**EXERCISE MATERIALS:**
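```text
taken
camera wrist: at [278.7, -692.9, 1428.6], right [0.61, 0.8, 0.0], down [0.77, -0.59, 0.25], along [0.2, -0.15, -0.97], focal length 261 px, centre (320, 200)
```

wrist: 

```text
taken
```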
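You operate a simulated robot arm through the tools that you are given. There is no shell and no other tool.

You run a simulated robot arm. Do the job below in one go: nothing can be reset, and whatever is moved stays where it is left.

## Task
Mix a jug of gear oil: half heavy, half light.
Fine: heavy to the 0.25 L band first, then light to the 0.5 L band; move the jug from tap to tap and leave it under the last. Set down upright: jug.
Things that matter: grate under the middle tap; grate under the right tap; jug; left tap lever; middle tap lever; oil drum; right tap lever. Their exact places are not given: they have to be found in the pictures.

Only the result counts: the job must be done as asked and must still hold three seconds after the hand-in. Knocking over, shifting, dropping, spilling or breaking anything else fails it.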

**PROMPT:**
From the records above, extract each line exactly as shown. Give them as a JSON list of strings, one for each line, with blank lines left out.

**WRITTEN ANSWER:**
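[
  "```text",
  "taken",
  "camera wrist: at [278.7, -692.9, 1428.6], right [0.61, 0.8, 0.0], down [0.77, -0.59, 0.25], along [0.2, -0.15, -0.97], focal length 261 px, centre (320, 200)",
  "```",
  "wrist: ",
  "```text",
  "taken",
  "```",
  "You operate a simulated robot arm through the tools that you are given. There is no shell and no other tool.",
  "You run a simulated robot arm. Do the job below in one go: nothing can be reset, and whatever is moved stays where it is left.",
  "## Task",
  "Mix a jug of gear oil: half heavy, half light.",
  "Fine: heavy to the 0.25 L band first, then light to the 0.5 L band; move the jug from tap to tap and leave it under the last. Set down upright: jug.",
  "Things that matter: grate under the middle tap; grate under the right tap; jug; left tap lever; middle tap lever; oil drum; right tap lever. Their exact places are not given: they have to be found in the pictures.",
  "Only the result counts: the job must be done as asked and must still hold three seconds after the hand-in. Knocking over, shifting, dropping, spilling or breaking anything else fails it."
]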